Across her career, Cline adopted at least three styles of dress that reflected her background, the different performance contexts available for country music, and changes being made within the genre itself. At a time when producers, arrangers, and sound engineers were developing what would be called the Nashville sound—replacing steel guitars, fiddles, nasal roughness, and regional dialects with more commercially viable string arrangements, background vocal quartets, and rhythmic grooves—Cline found herself negotiating the lines between the honky-tonk roots she held dear and an industry bent on expanding country western’s markets. Cline preferred to project “traditional” country markers of authenticity, and particularly in the early years of her career was able to toggle between the fringed cowgirl outfits her mother Hilda made for her (for early stage shows and TV performances) and the “barn dance” look, which relied on an imagined conception of life in the rural American West. To these two options were added the more pop-friendly, form-fitting cocktail dresses prevalent in the early 1960s. As Joli Jensen notes in her contribution to the collection of essays, Sweet Dreams: The World of Patsy Cline:
Patsy Cline embodied the tension between down-home and uptown country music...That tension was obvious visually as well as aurally, where hillbilly, cowboy, and pop visual markers all mix together. Pictures of the Grand Ole Opry stage include performers in business attire (men) and dressy little suits (women) standing in front of wagon wheels, hay bales, and other barn dance signifiers, with cloggers in petticoats and banjo pickers in dungarees. This disjointed visual quality mirrors the contradictory effort, during the period, to find a commercially successful sound that could stay country but still cross over and appeal to a wider audience.
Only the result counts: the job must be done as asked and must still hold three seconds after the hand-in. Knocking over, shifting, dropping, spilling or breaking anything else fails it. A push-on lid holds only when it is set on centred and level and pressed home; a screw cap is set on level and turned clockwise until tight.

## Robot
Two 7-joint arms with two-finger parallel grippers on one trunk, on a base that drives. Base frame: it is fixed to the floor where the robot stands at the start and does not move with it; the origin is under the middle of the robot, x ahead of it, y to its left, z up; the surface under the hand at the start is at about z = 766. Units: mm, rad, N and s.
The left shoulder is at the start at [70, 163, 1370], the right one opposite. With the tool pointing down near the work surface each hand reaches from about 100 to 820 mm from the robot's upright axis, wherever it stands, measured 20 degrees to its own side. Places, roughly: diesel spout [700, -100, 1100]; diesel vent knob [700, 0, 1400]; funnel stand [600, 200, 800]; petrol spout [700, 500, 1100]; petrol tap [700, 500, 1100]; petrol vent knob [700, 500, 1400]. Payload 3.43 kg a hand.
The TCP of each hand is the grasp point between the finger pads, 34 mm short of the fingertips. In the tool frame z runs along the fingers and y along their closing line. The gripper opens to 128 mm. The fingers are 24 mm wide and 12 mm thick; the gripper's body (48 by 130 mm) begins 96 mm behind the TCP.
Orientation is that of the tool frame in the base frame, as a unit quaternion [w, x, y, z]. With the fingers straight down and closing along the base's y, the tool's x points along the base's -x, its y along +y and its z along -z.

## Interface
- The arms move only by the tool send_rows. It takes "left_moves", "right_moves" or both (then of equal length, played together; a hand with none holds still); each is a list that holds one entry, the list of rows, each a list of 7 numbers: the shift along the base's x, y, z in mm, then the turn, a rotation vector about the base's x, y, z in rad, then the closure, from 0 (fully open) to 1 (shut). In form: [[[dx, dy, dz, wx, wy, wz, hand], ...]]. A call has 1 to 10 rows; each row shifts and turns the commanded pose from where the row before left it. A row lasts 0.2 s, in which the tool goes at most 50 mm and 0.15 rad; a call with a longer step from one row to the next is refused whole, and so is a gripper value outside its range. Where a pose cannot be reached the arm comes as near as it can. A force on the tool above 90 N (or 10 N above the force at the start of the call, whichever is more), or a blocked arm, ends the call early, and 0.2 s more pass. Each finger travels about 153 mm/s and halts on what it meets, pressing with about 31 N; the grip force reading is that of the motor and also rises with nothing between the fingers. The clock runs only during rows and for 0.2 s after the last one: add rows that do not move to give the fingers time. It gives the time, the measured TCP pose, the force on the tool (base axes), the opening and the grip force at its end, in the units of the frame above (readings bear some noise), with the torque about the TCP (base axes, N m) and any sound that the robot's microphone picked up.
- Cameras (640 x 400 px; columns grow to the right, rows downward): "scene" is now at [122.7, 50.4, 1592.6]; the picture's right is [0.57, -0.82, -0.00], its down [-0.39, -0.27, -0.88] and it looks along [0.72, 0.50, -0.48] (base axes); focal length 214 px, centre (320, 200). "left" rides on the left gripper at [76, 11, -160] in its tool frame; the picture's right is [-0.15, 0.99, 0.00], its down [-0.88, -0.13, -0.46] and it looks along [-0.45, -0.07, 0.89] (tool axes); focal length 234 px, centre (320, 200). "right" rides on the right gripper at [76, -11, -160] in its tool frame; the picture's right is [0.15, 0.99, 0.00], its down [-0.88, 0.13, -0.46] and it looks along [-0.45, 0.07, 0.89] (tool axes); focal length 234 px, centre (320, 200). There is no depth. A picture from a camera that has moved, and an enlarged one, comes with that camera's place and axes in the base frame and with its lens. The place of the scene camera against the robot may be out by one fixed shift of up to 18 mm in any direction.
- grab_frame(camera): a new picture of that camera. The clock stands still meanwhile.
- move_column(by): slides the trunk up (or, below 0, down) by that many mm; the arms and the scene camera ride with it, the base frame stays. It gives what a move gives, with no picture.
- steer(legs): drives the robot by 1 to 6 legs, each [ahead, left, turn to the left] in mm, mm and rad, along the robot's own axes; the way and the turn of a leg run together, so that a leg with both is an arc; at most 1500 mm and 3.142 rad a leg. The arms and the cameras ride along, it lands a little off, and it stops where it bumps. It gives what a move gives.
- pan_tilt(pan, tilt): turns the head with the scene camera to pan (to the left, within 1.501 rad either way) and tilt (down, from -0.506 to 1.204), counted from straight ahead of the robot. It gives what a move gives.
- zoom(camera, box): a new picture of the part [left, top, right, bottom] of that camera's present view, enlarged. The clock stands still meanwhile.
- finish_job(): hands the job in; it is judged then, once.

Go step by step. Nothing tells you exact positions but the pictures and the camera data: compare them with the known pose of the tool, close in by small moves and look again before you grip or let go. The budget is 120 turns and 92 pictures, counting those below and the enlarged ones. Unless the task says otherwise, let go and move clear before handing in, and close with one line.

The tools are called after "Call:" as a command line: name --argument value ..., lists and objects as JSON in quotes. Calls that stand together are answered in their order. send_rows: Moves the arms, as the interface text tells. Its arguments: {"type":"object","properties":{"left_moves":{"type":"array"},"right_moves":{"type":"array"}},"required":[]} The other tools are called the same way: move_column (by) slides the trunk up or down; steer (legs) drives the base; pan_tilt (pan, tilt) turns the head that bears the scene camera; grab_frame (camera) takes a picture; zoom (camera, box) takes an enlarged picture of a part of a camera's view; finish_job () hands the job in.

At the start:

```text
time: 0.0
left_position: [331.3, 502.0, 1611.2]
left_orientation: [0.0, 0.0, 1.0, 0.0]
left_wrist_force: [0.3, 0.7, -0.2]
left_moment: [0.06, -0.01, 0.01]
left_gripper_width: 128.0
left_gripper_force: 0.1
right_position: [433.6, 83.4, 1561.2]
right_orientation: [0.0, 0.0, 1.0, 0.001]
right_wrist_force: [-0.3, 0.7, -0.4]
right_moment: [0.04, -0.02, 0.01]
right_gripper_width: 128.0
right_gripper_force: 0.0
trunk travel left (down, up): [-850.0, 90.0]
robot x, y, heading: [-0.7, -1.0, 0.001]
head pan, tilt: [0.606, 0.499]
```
Although we should be suspicious of clear sonic distinctions between “country” and “pop,” there can be no doubt that an artist’s look carried important signifiers. Unlike the wardrobe choice imposed on Cline for her break-through debut on Godfrey’s television show, the pink performance outfit featured here, made by Hilda in around 1958, was fashioned in the barn-dance mold. However, the inclusion of five hand-stitched, rhinestone-adorned, “record” patches, each containing a (modified) title of a Cline recording, illustrates the kind of contradictions pointed out by Jensen above. Clearly shown in the photograph above, “Come On In” and “Poor Mans Roses” sit atop the shirt’s left and right shoulders, respectively. “Stop the World” appears at the bottom of the suit’s left pant leg, “Yes I Understand” is affixed to the right, and “Walking After Midnight” takes its position on the outfit’s back. The point is that we have a costume that is at once country and modern, traditional yet boastful, rural and urban. The patches, as an overt method of promotion, betray a sense of (gendered) humility that would have fed into the concept of respectability so important to the middle-class aspirations of many 1950s Winchester natives. But at the same time, they epitomize the striving for upward class mobility that characterized much of the decade as a whole.
The outfit also points to the rise of the disc as a medium through which to encounter music in the postwar era. After World War II, it was no longer necessary for the United States to restrict the commercial production of shellac, the material required for the construction of the record. Once records were again mass produced and displayed for all to see in jukeboxes, their prominent role as a means through which to disseminate country music could not be denied. Cline’s patches not only advertised her music, but also laid bare the most profitable medium through which it could be brought to the consumer.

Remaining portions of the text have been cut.